1.         Trying To Report Zero Wages.   Some promoters insist that only certain persons are subject to federal income taxation, such as federal employees and persons residing in Washington, D.C. In this scheme, a taxpayer attaches to his or her return either a Form 4852 (Substitute Form W-2) or a “corrected” Form 1099 that shows zero or little wages or other income. The taxpayer may include a statement indicating the taxpayer is rebutting information submitted to the IRS by the issuer of the Form 1099 or W-2. 

An explanation on the Form 4852 may cite “statutory language behind IRC 3401 and 3121” or may include some reference to the paying company refusing to issue a corrected Form W-2 for fear of IRS retaliation. The Form 4852 or 1099 is usually attached to a “Zero Return.” (See number four below.)
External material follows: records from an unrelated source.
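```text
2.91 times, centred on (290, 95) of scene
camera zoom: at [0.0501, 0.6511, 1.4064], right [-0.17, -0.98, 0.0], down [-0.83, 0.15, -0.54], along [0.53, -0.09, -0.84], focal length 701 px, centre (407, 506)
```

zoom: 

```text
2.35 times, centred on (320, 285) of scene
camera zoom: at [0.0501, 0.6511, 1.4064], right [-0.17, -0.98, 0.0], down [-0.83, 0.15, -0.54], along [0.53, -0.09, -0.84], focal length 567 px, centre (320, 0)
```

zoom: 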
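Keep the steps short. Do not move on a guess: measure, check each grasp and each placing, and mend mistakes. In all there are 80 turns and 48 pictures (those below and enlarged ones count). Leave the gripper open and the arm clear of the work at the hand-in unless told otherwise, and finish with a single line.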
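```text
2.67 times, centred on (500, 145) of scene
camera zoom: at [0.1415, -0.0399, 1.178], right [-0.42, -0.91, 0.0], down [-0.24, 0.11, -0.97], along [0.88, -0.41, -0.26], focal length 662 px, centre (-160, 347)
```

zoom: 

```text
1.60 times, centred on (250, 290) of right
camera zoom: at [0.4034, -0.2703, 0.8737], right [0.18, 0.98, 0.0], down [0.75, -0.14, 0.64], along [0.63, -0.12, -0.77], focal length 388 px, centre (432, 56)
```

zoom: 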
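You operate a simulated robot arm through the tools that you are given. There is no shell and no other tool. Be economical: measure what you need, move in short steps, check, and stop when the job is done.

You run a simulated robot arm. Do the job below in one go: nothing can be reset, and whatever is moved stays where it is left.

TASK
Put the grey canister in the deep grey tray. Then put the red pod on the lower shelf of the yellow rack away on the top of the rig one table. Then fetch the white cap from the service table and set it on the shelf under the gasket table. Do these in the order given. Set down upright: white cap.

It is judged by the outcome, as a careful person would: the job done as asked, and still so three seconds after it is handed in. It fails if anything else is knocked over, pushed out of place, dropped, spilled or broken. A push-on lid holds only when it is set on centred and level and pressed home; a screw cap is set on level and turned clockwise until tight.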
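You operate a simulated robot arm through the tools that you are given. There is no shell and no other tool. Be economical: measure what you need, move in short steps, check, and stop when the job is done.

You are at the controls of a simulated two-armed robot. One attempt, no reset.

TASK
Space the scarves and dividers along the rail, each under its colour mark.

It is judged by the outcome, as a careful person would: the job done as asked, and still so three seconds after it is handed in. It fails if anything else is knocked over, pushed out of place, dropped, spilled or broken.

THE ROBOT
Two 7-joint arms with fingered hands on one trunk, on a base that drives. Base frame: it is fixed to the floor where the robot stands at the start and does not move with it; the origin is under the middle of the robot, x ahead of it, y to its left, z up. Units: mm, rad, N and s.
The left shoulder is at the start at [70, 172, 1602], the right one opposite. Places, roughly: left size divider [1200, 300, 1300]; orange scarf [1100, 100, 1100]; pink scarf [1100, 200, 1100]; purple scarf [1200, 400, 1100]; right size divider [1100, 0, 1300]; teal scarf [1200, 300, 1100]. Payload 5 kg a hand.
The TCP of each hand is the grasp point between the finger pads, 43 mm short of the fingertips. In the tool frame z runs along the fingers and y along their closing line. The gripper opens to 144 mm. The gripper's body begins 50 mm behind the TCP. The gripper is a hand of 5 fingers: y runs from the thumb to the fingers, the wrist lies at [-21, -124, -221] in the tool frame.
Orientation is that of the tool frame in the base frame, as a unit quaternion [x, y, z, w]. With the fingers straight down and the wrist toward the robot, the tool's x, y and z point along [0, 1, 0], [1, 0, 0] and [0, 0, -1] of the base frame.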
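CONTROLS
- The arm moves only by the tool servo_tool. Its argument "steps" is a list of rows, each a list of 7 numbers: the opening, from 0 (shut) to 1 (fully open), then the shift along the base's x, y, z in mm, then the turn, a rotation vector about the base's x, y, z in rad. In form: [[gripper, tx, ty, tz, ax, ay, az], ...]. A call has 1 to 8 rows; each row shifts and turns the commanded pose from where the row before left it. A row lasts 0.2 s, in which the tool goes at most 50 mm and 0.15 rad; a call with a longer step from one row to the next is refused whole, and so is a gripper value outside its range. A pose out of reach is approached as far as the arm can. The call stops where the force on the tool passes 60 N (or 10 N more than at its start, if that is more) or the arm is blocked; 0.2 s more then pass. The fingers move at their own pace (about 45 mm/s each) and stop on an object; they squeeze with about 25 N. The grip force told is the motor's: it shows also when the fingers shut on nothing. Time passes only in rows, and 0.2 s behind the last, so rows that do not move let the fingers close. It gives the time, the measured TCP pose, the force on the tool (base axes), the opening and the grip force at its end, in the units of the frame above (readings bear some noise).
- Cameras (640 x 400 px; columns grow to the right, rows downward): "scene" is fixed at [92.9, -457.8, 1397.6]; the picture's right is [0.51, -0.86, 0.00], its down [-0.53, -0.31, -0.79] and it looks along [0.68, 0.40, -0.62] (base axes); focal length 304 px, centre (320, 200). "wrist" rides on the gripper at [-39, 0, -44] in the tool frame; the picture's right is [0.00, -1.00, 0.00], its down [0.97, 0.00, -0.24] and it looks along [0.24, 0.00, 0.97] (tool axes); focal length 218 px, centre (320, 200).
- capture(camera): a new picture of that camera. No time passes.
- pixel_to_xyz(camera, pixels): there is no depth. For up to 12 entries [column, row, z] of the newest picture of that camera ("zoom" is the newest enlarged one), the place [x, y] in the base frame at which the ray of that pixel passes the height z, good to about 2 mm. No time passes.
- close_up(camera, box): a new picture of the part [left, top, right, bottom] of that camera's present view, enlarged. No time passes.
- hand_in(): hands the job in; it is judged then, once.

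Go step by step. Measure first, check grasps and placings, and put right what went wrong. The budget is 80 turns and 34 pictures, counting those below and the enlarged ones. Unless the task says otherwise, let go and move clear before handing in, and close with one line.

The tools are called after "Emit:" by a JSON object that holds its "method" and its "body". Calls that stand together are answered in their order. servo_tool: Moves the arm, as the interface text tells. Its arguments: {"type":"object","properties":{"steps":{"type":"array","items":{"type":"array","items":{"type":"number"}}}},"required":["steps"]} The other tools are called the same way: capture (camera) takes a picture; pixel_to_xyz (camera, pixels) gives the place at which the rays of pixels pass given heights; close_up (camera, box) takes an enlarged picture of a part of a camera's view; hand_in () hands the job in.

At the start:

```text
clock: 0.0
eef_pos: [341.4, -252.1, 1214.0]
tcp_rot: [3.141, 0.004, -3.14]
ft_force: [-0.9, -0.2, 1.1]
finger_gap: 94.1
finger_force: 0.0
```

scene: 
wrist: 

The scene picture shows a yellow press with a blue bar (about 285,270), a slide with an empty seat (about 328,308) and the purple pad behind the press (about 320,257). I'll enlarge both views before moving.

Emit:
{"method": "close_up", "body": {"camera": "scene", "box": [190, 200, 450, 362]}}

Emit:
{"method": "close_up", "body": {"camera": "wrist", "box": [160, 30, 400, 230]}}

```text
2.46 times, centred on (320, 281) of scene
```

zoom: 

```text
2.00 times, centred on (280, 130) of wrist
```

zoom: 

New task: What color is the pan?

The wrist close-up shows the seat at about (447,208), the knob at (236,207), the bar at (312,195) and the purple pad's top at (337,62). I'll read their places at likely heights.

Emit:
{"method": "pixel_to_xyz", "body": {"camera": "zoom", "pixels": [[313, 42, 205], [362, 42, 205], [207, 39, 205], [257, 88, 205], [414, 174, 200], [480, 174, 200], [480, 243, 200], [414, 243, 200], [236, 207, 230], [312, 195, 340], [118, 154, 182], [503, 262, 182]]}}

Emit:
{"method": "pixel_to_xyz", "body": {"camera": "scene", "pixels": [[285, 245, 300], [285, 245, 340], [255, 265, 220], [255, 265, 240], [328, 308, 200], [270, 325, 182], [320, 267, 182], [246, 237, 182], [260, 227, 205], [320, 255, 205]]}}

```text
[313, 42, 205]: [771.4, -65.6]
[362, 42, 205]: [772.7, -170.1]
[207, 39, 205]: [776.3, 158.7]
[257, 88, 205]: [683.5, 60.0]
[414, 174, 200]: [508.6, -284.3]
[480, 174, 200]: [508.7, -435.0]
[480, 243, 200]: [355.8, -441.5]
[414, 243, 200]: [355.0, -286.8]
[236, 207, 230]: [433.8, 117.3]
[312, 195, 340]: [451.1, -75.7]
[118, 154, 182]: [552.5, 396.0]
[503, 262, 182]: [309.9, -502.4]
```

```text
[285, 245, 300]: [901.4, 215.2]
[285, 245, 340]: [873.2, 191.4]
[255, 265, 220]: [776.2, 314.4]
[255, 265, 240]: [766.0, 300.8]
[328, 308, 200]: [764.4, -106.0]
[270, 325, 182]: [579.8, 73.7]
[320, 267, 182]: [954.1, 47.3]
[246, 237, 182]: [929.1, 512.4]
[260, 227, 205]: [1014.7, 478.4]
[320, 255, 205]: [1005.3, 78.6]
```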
2.         Tax Abatement Through The Use of IRS Form 843.   This scam, also new to the Dirty Dozen, rests on faulty interpretation of the Internal Revenue Code. It involves the filer requesting abatement of previously assessed tax using Form 843, which is usually used to request a refund or abatement of taxes for legitimate reasons.

In fact, many using this scam have not previously filed tax returns, but are trying to have taxes abated that have been assessed by the IRS through the Substitute for Return Program. Under this program, the IRS is allowed to file a substitute return for people who do not file voluntarily. The filer uses the Form 843 to list reasons for the request. Often, one of the reasons is: “Failed to properly compute and/or calculate IRC Sec 83––Property Transferred in Connection with Performance of Service.”

3.         Phishing.  This scam is not really a way to avoid paying tax, but is important nonetheless.  Phishing is a technique used by identity thieves to acquire personal financial data in order to gain access to the financial accounts of unsuspecting consumers, and run up charges on their credit cards or apply for new loans in their names. These Internet-based criminals pose as representatives of a financial institution and send out fictitious e-mail correspondence in an attempt to trick consumers into disclosing private information.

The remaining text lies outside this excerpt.